Now the calf is 1 year 11 months old and is named Solamara. After around two year of care, the rhino calf is being released to the wild in Manas Tiger Reserve.

Along with Solamara, two other rhino female calves which were rescued during the same flood are being released to the wild.

Hatimuri, now a two year nine month old female calf which was rescued from Hatimuri Biswanath on August 6, 2019 and Kuthuri, a two year three months old calf rescued from on July 17, 2019 are getting into the wild forest.

Hatimuri was one-year-old when it was found at Hatimura, a riverbank of Brahmaputra under Burhapahar forest range of Kaziranga National Park. Similarly, Kuthuri was six-month-old at the time when it was rescued by officials of International Fund for Animal Welfare (IFAW) and Wildlife Trust of India (WTI) and also Assam Forest Department.

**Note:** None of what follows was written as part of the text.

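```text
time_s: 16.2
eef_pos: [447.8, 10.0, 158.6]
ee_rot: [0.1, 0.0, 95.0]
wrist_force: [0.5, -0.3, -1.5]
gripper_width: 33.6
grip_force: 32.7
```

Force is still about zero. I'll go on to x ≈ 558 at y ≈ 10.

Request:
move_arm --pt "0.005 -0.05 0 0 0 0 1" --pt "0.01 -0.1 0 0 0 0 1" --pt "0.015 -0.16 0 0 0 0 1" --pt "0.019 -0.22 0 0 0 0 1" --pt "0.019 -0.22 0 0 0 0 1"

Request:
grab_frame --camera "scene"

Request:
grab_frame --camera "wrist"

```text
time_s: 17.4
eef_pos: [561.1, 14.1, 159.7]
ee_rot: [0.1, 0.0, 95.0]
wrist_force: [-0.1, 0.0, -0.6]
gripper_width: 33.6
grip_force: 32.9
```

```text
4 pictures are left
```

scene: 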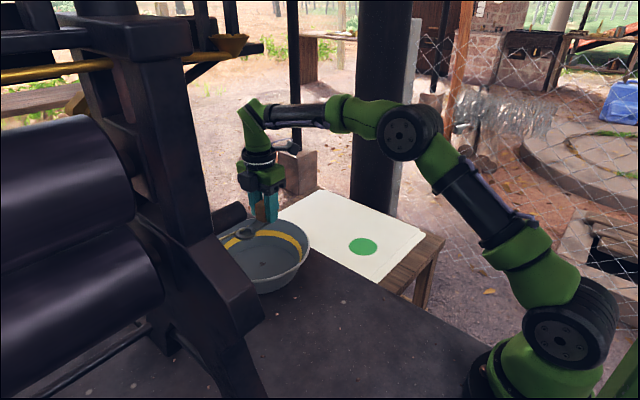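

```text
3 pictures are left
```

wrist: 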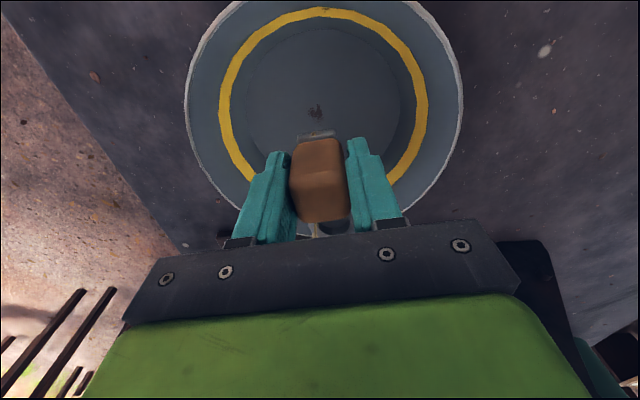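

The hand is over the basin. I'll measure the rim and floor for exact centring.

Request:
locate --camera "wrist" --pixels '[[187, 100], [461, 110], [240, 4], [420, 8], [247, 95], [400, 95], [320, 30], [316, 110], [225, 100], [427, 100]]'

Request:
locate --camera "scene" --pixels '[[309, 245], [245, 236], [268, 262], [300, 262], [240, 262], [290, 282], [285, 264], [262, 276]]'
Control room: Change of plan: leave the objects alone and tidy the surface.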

All three had undergone health check-ups and marking before they were loaded in individual crates for the translocation by the expert team of IFAW-WTI veterinarians led by Head vet Dr. Bhaskar Choudhury, with Dr. Samshul Ali, Manager CWRC and Dr. Daoharu Baro, in- charge MVS -Western Assam.

The convoy from CWRC travelled through 400km overnight and reached Manas Tiger Reserve (MTR) in the early hours of Saturday, April 10. 2021 for the scheduled release of the animals in their dedicated boma, where they will be kept for a stipulated period for habituation before they finally go free.

Following the successful release of the three calves in their boma in Manas, Shri Amal Chandra Sharma, IFS, Director, Manas Tiger Project commented, "The three rehabilitated rhinos’ introduction at the boma in Sidajhar forest camp area has its own importance towards bringing back Manas. The second translocation of rhinos from CWRC to Sidajhar will not only enrich the park’s rhino population as flagship species but also help in the protection of the landscape. With the extensive wildlife protection activity at Sidajhar on the western part of the river Beki, we are hopeful that these rhinos will definitely enrich the population with their offspring in the coming years."

WTI along with Assam Forest Department and Bodoland Territorial Region (BTR) have been working together to ‘Bring Back Manas’, the UNESCO World Heritage Site since 2003, whose flora and fauna were affected due to decade long insurgency through the late 1980s and 1990s.

The release of flood-rescued and rehabilitated rhinos into Manas Tiger Reserve is a part of the long-term project of IFAW-WTI with Assam Forest Department (AFD) and Bodoland Territorial Region (BTR), where the translocated rhinos and their progeny together account for 19 of the 44 rhinos in Manas Tiger Reserve.